The English won a great naval battle off Sluys. They didn't capitalize on it and instead signed a short-lived truce in 1340. The English won an important and decisive battle in 1346. King Edward led his troops against a much larger French army at Crécy in Ponthieu. French knights, on horseback, attacked the English before their generals had given the command. The English had the deadly longbow and decimated the cavalry charge before it reached them. The rest of the English troops had an easy time cutting down the few confused, scattered French soldiers.

The great victory at Crécy did little to advance Edward's cause. He besieged the port of Calais for a year before he could capture it. It remained English for over two hundred years. The English at home were enjoying the glory and spoils of war while the French suffered the humiliation of a foreign army ravaging their land. The Black Death reached England in 1348 and killed off one third of the population before it was ended. While the Black Plague was at its height, Edward established the Order of the Garter. It inspired courage and paid rewards to his loyal knights.

Significant changes in the tactics of warfare during the fourteenth century were having an effect on the French-English war. National armies began to replace the individual nobleman's private forays into battle. Infantry began to replace cavalry, and the French were badly hurt by their slow response to this change. English archers armed with longbows were wreaking havoc on the mounted soldiers of France. Cannon and handguns were being used with more regularity, although the guns were often as much a threat to the attacker as to the target.



In 1356, Edward's son, the Prince of Wales, was victorious in a battle over the powerful army of King John of France. Edward's son was nicknamed The Black Prince because of his black armor. He destroyed the town of Limoges in 1370 and, for his cruelty, the French hated him. He succeeded in capturing King John and sending him to the Tower of London where King David of Scots, his ally, was already prisoner. The English demanded three million gold crowns as the ransom for King John.

The war began to turn in France's favor after the Black Prince attacked Spain. This campaign was very costly to English resources and also provided France with an ally to her south. The fighting resumed in 1369 when Edward once again assumed the title of King of France.
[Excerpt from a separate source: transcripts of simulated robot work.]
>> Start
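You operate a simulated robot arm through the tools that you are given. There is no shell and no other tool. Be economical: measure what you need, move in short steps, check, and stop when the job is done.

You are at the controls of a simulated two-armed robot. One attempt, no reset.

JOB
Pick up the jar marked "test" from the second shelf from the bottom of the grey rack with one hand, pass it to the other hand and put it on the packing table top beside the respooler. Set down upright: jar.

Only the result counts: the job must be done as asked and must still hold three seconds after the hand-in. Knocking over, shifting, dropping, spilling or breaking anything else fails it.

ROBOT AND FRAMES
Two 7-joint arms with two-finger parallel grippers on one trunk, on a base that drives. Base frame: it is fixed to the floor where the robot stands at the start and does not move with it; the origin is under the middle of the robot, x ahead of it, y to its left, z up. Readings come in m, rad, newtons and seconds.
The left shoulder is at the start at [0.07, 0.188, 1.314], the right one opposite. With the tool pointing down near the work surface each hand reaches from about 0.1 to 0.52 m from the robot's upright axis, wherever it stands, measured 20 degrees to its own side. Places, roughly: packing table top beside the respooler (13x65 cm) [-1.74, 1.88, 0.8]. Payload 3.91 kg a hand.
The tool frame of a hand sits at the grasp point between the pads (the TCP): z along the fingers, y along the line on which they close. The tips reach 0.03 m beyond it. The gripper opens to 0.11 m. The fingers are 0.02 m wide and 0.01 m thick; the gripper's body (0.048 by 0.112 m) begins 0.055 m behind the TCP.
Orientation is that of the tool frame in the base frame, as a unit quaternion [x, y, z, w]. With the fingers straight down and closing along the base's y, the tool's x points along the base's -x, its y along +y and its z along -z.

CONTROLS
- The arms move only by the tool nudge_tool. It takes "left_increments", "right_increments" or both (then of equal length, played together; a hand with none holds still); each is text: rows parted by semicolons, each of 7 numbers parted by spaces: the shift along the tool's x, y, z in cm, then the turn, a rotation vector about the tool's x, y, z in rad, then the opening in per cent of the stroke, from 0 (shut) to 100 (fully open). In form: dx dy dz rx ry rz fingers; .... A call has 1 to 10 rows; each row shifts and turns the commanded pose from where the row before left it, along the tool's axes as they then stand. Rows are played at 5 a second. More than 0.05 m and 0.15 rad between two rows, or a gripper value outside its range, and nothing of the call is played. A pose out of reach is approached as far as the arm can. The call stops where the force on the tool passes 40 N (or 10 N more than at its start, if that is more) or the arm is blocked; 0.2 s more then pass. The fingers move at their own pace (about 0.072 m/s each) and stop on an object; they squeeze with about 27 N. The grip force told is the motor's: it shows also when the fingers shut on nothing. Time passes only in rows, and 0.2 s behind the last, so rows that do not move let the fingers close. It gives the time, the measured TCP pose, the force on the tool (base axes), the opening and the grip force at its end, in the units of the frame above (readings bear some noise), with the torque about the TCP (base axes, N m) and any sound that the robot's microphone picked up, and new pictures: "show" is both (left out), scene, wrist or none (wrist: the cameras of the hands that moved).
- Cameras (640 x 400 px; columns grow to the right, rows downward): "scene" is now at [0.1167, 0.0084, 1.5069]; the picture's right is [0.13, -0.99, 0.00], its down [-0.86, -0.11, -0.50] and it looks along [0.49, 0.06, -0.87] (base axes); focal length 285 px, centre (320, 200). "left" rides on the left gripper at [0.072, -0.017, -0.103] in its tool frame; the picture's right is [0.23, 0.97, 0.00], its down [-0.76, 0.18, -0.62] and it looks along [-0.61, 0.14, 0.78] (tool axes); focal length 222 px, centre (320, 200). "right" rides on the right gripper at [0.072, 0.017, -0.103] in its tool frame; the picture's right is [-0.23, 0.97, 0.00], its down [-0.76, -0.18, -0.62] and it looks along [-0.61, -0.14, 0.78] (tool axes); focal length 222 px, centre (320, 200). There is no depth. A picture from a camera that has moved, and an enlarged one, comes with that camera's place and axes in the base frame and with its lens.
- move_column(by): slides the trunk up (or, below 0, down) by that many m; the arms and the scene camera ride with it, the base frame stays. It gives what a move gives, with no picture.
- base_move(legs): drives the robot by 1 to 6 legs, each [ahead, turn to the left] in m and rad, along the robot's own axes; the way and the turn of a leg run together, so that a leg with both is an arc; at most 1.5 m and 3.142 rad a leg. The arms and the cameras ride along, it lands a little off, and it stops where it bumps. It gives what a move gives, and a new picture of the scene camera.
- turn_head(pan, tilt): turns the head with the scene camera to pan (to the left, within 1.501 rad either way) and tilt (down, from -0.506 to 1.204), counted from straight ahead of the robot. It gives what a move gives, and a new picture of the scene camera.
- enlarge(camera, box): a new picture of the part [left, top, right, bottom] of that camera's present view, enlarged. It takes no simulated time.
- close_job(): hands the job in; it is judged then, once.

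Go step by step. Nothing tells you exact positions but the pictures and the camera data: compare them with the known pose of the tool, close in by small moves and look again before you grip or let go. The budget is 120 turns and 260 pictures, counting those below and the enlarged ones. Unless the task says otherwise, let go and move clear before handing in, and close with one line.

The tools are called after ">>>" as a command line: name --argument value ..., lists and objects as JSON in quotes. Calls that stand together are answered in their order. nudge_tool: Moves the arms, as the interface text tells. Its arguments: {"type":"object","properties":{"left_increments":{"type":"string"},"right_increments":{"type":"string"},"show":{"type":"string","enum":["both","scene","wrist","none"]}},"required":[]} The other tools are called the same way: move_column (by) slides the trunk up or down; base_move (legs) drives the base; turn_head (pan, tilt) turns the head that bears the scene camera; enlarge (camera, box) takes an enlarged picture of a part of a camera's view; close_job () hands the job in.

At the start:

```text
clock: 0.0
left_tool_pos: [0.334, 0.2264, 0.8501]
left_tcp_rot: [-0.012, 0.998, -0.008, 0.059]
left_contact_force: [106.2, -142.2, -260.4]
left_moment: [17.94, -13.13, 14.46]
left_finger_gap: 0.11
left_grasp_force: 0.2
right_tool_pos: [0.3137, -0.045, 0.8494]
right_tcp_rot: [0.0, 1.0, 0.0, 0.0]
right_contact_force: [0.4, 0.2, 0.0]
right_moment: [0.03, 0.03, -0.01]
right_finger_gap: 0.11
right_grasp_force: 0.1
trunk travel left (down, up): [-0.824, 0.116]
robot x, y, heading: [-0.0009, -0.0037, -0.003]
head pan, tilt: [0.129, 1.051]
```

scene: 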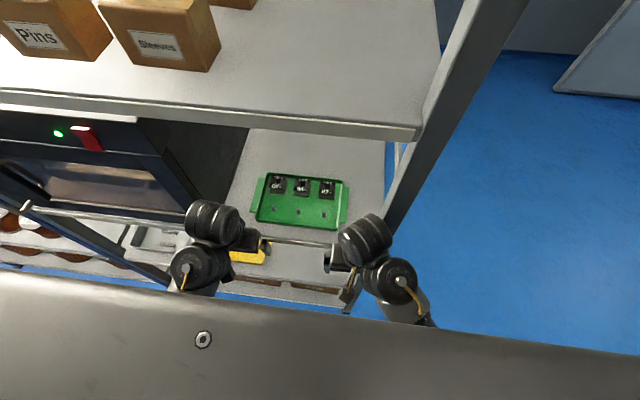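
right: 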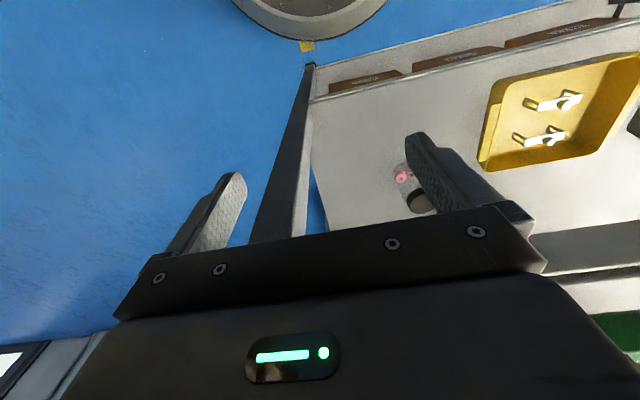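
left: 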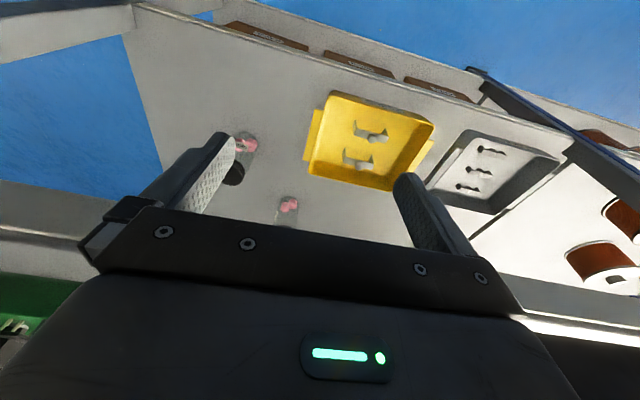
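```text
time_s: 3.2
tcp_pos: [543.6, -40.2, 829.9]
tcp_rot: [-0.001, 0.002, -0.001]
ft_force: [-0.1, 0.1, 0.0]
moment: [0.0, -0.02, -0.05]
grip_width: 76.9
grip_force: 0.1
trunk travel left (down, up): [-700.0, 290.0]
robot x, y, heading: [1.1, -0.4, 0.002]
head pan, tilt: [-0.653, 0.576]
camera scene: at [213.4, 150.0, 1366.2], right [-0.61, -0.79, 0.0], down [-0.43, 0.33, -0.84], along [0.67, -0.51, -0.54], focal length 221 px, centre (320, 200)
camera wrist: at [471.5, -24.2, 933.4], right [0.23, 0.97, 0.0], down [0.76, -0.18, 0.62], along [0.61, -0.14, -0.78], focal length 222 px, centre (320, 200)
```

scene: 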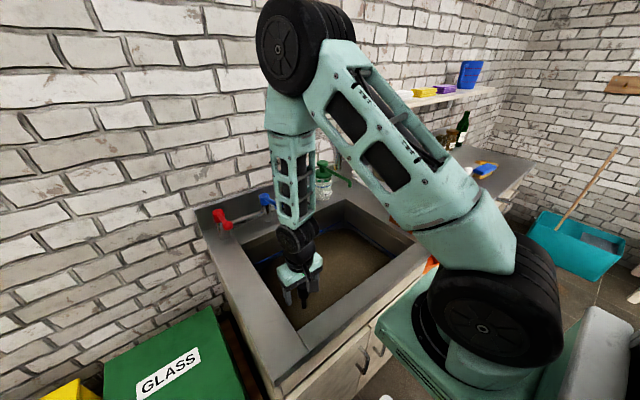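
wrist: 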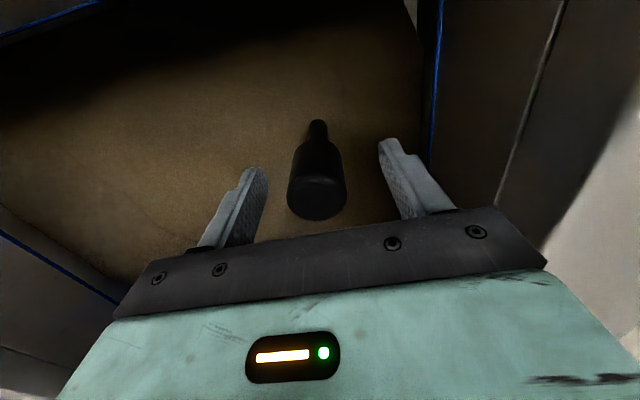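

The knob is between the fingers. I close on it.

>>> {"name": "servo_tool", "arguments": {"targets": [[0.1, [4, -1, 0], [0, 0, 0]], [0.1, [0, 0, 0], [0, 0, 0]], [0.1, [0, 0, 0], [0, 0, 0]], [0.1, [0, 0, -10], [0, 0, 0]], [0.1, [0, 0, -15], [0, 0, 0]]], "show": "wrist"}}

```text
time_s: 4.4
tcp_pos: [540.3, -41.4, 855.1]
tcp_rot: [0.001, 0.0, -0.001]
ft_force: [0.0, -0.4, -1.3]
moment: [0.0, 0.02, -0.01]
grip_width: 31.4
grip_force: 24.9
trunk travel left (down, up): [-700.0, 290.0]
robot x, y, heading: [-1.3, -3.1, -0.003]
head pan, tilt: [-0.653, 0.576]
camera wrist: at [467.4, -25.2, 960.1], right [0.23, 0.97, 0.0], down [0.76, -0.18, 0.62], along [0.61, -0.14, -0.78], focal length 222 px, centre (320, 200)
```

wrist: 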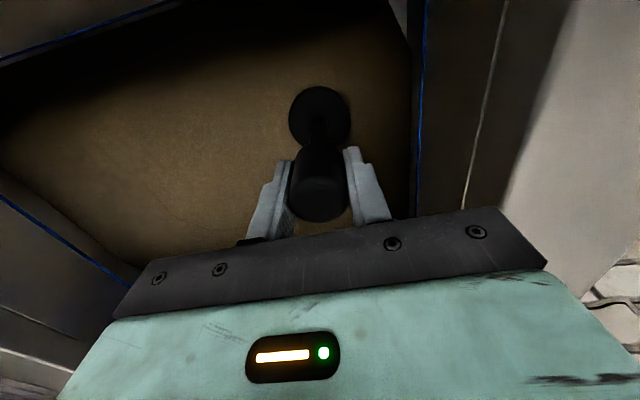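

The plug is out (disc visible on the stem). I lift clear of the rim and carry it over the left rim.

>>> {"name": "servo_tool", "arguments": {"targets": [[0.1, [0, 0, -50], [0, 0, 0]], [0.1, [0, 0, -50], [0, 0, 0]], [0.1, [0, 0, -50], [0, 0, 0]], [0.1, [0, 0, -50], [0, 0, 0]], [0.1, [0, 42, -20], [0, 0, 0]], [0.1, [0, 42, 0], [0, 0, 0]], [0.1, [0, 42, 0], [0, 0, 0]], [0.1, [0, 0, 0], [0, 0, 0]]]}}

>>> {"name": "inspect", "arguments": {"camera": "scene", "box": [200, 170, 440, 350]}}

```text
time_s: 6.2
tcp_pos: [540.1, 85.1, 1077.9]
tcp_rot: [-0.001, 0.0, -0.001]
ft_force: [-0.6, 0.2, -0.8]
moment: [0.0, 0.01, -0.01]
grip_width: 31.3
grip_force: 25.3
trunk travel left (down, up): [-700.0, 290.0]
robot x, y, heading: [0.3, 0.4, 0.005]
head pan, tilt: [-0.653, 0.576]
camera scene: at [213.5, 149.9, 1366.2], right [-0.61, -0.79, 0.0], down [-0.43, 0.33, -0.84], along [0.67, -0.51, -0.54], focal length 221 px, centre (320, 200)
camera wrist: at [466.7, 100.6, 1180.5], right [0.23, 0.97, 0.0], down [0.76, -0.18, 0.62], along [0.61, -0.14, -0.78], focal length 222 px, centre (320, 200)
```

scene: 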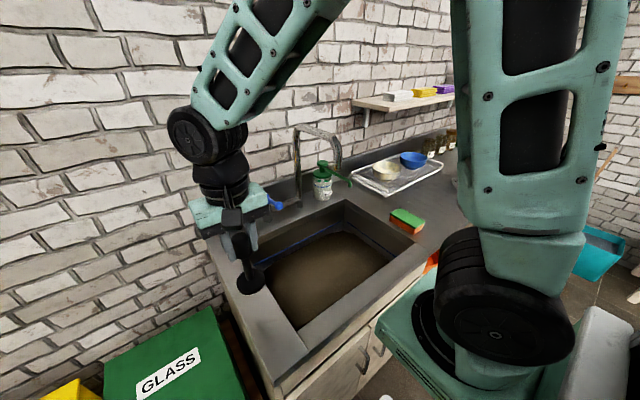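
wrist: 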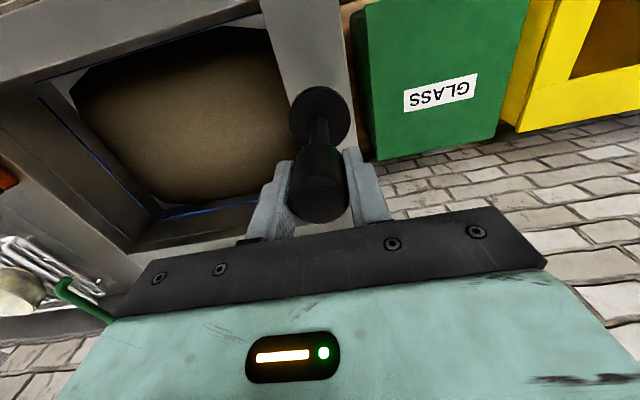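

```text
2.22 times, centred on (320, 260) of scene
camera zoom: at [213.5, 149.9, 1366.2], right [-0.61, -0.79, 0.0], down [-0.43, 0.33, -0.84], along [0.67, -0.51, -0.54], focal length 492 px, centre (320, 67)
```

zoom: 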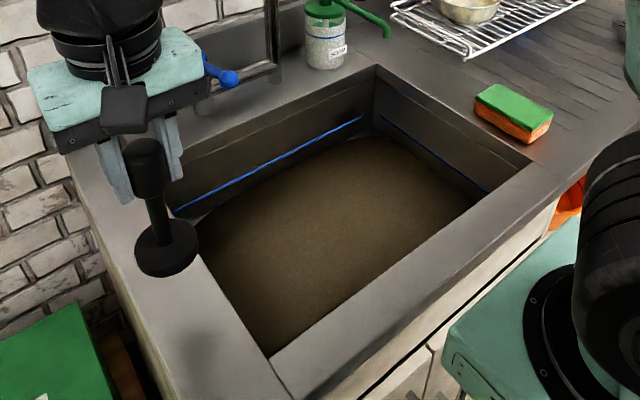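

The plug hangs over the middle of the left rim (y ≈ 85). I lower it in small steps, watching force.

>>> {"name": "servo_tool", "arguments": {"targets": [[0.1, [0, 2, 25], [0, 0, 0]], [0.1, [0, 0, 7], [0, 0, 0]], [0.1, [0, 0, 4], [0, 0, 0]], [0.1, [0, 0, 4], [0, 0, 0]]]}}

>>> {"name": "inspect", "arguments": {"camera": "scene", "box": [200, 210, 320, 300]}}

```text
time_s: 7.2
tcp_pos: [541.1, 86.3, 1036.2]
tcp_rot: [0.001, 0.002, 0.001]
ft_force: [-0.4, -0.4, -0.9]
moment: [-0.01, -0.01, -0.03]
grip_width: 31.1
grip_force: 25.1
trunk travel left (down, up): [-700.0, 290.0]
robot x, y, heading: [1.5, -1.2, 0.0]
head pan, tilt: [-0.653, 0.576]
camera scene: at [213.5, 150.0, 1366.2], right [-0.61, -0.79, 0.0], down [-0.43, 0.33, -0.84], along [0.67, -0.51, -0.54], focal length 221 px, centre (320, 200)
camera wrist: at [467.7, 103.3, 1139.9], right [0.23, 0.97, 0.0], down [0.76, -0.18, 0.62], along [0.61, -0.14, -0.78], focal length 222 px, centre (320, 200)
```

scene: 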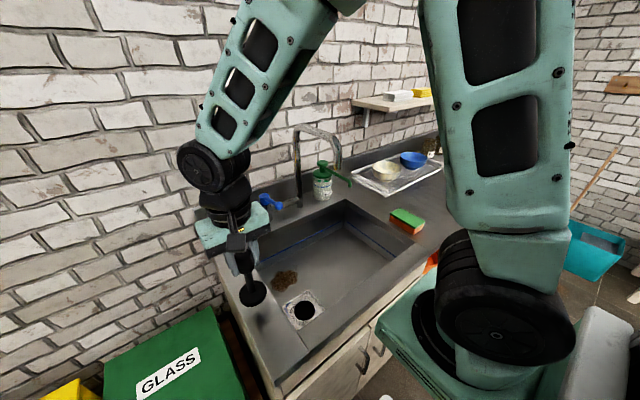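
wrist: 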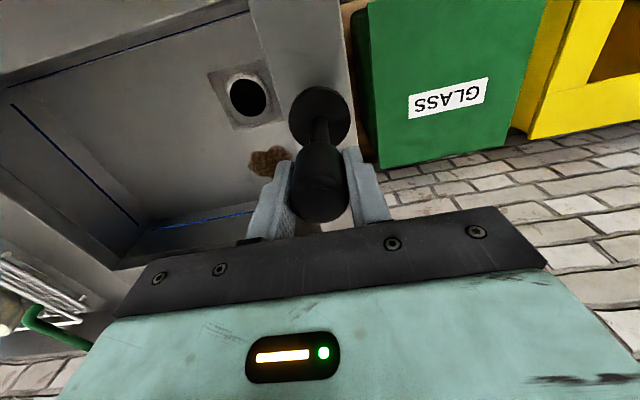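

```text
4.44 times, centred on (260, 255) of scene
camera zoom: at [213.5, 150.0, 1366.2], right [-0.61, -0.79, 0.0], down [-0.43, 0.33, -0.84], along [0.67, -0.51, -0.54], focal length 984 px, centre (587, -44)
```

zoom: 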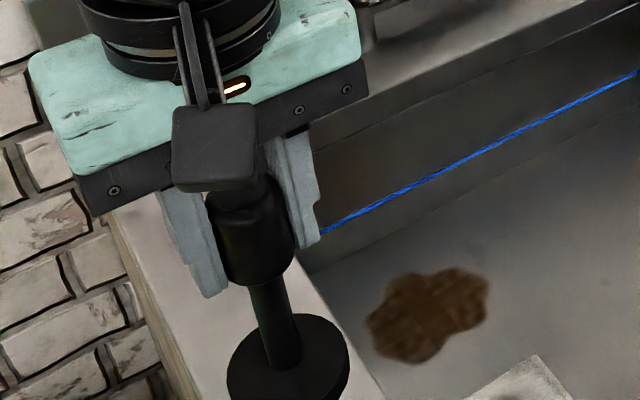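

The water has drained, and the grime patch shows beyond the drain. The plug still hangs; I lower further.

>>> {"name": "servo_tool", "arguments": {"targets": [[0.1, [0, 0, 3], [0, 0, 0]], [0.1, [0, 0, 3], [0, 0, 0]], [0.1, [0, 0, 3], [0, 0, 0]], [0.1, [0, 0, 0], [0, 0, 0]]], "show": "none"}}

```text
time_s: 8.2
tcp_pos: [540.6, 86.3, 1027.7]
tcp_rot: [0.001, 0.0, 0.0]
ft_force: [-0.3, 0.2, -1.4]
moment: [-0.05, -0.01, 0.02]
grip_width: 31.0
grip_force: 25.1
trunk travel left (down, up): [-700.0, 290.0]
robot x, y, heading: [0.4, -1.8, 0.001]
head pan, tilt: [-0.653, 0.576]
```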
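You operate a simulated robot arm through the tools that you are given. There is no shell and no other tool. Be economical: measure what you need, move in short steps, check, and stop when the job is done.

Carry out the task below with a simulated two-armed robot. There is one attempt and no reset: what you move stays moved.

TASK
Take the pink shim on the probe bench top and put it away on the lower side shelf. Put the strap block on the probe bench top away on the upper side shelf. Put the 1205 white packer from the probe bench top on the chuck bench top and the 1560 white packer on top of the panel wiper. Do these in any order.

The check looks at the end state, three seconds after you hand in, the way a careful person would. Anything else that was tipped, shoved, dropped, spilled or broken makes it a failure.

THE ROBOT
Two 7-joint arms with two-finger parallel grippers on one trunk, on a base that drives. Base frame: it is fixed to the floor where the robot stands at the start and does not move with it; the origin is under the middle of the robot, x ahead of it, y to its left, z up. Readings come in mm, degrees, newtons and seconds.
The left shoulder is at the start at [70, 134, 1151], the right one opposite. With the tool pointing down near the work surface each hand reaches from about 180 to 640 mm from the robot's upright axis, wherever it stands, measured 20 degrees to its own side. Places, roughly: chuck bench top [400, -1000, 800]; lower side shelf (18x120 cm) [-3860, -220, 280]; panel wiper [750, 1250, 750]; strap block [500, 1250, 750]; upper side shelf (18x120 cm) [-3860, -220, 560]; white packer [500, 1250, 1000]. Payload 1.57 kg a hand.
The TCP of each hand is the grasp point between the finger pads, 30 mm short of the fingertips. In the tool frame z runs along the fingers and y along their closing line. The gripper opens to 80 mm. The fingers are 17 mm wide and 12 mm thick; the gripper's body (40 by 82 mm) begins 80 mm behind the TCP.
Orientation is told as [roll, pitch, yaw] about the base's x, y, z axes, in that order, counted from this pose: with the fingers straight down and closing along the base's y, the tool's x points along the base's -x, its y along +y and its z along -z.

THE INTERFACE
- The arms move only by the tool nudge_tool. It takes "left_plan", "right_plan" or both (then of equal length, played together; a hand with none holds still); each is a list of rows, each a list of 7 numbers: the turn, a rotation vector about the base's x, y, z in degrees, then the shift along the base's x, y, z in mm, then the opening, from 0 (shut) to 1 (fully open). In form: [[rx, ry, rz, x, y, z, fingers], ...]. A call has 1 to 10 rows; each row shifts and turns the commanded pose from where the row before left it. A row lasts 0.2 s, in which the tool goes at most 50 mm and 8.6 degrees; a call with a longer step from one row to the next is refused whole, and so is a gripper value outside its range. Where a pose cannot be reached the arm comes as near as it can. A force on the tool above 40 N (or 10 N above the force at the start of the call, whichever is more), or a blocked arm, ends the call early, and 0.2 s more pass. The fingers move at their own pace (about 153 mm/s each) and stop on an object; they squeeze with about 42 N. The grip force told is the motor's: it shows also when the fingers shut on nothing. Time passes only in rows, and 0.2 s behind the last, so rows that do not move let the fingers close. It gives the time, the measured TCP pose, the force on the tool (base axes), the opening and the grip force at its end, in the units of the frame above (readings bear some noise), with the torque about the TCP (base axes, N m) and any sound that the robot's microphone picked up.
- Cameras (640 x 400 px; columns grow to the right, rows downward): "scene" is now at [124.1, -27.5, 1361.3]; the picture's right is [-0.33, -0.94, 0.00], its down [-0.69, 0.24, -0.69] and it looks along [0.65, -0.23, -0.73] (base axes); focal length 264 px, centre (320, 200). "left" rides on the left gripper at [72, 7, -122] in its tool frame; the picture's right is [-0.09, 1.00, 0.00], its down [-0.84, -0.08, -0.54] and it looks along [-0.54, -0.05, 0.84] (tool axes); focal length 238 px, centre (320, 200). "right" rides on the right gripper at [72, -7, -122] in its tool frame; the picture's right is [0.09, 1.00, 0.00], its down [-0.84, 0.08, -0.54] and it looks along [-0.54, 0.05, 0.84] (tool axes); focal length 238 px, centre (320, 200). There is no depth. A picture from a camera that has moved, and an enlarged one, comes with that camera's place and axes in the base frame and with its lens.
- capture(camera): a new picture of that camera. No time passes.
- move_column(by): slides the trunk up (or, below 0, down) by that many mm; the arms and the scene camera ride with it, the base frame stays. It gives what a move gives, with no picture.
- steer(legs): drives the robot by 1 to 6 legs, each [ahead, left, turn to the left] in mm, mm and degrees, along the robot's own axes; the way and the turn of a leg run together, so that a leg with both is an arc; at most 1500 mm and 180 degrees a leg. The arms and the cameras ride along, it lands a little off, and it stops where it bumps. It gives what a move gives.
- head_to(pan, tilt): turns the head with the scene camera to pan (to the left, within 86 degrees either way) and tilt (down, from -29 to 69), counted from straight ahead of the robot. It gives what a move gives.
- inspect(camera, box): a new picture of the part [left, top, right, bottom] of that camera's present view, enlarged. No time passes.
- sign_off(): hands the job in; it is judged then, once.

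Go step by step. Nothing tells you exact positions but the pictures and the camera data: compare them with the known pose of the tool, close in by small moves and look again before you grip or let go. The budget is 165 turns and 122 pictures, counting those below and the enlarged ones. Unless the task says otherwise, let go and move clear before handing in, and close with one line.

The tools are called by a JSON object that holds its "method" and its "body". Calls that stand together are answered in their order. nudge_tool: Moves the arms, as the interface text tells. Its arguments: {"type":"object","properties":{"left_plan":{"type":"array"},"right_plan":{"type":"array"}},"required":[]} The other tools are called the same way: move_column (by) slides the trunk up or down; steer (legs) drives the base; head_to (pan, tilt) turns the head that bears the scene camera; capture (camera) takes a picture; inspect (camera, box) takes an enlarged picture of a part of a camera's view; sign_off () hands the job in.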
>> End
Charles V of France engaged a brilliant general named Du Guesclin. The new general fought using guerrilla tactics against English castles. Edward was by now feeble with age and the Black Prince fell ill. The French regained all of the land that they had lost.

Edward died in 1377 and by then, the English only held on to Calais and some coastal areas around Brest, Bayonne and Bordeaux. By the end of the fourteenth century, the war had died down to a series of weak raids and skirmishes. Richard II, son of the Black Prince, made peace with France in 1396. Neither he nor his successor, Henry IV, sought to renew the fighting.

Henry V was King of England from 1413 to 1422. He saw continued hostility with France as a way to channel the energies and fighting mood of his nobility. Meanwhile, France itself was torn by rivalries between the families of Burgundy and Orleans. The French king, Charles VI, suffered from bouts of madness. The conditions were right for a renewed English attack.

In 1415 Henry's army landed in Normandy. Marching to Calais, they were cut off by a huge French army. The small English force was victorious because the French were still relying on cavalry and the English archers destroyed them. 7,000 French fighters died that day while the English lost less than 500. At the signing of the peace treaty at Troyes in 1420, it was agreed that Henry would marry Princess Catherine of France. Any son of theirs would become king of England and France.

The French ignored the treaty after the deaths of Henry V and Charles VI and Dauphin Charles was next in line for the French crown. Dauphin was a weak leader and in danger of losing his crown to rivals in Burgundy. A new light appeared on the French scene named Joan of Arc. The sixteen-year-old girl claimed to have had visions from heaven. Her leadership inspired the garrison of Orleans and the enemy began to retreat. With the Dauphin's support she amassed an army and took revenge on the Burgundians at Patay in 1429. In 1430, the Burgundians, allies of the English, handed Joan over to them. She was tried as a heretic and burned at the stake in 1431.

Joan had inspired a new patriotism in France and when the Burgundians rejoined France the end was in sight for English aspirations there. The war was going badly for England and in 1444 Henry VI was forced to seek a two-year truce. In July 1453, the last English army in France was destroyed at Castillon. Only Calais remained English until Mary Tudor finally surrendered it in 1558.